**WHAT TO DO**
Find the line containing "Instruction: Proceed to". Quote it and every line after it, exactly, through the end; skip pictures.

**DATA EXCERPT**
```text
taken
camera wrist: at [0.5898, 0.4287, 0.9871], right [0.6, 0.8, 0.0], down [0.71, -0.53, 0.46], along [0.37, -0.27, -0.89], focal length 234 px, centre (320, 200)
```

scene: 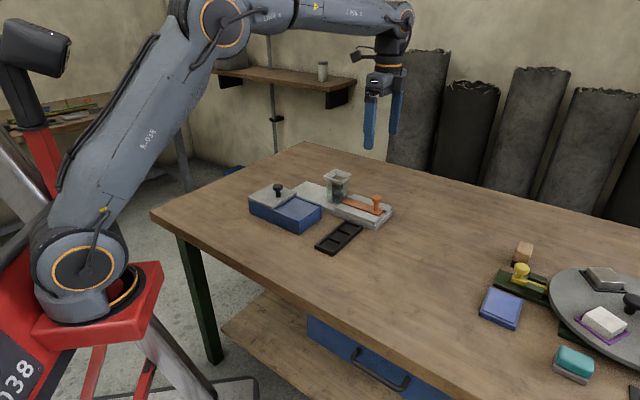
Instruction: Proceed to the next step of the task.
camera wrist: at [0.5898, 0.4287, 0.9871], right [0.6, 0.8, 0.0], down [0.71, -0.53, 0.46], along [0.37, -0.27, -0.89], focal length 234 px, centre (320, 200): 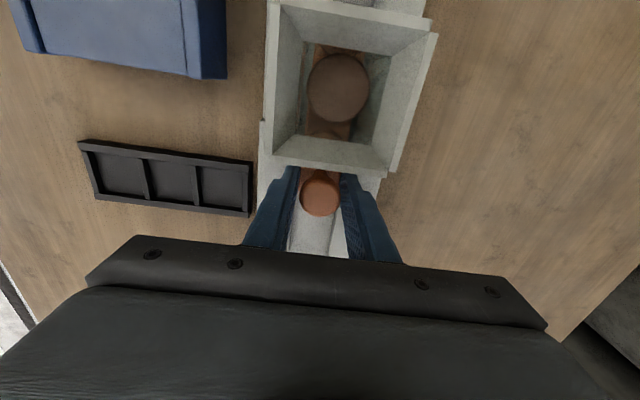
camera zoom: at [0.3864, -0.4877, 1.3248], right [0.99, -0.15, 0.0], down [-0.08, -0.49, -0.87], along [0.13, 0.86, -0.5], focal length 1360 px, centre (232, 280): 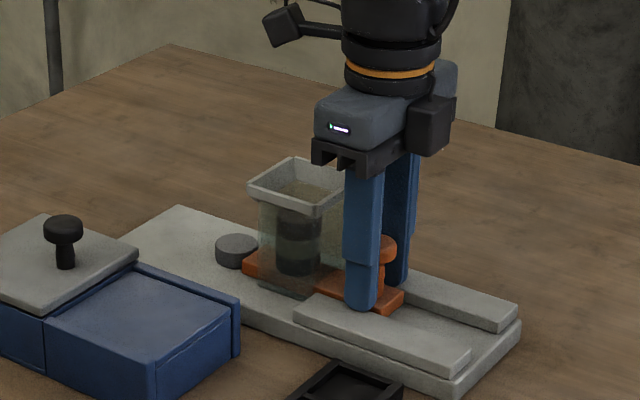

**THE OUTPUT**
Instruction: Proceed to the next step of the task.
camera wrist: at [0.5898, 0.4287, 0.9871], right [0.6, 0.8, 0.0], down [0.71, -0.53, 0.46], along [0.37, -0.27, -0.89], focal length 234 px, centre (320, 200): 
camera zoom: at [0.3864, -0.4877, 1.3248], right [0.99, -0.15, 0.0], down [-0.08, -0.49, -0.87], along [0.13, 0.86, -0.5], focal length 1360 px, centre (232, 280): 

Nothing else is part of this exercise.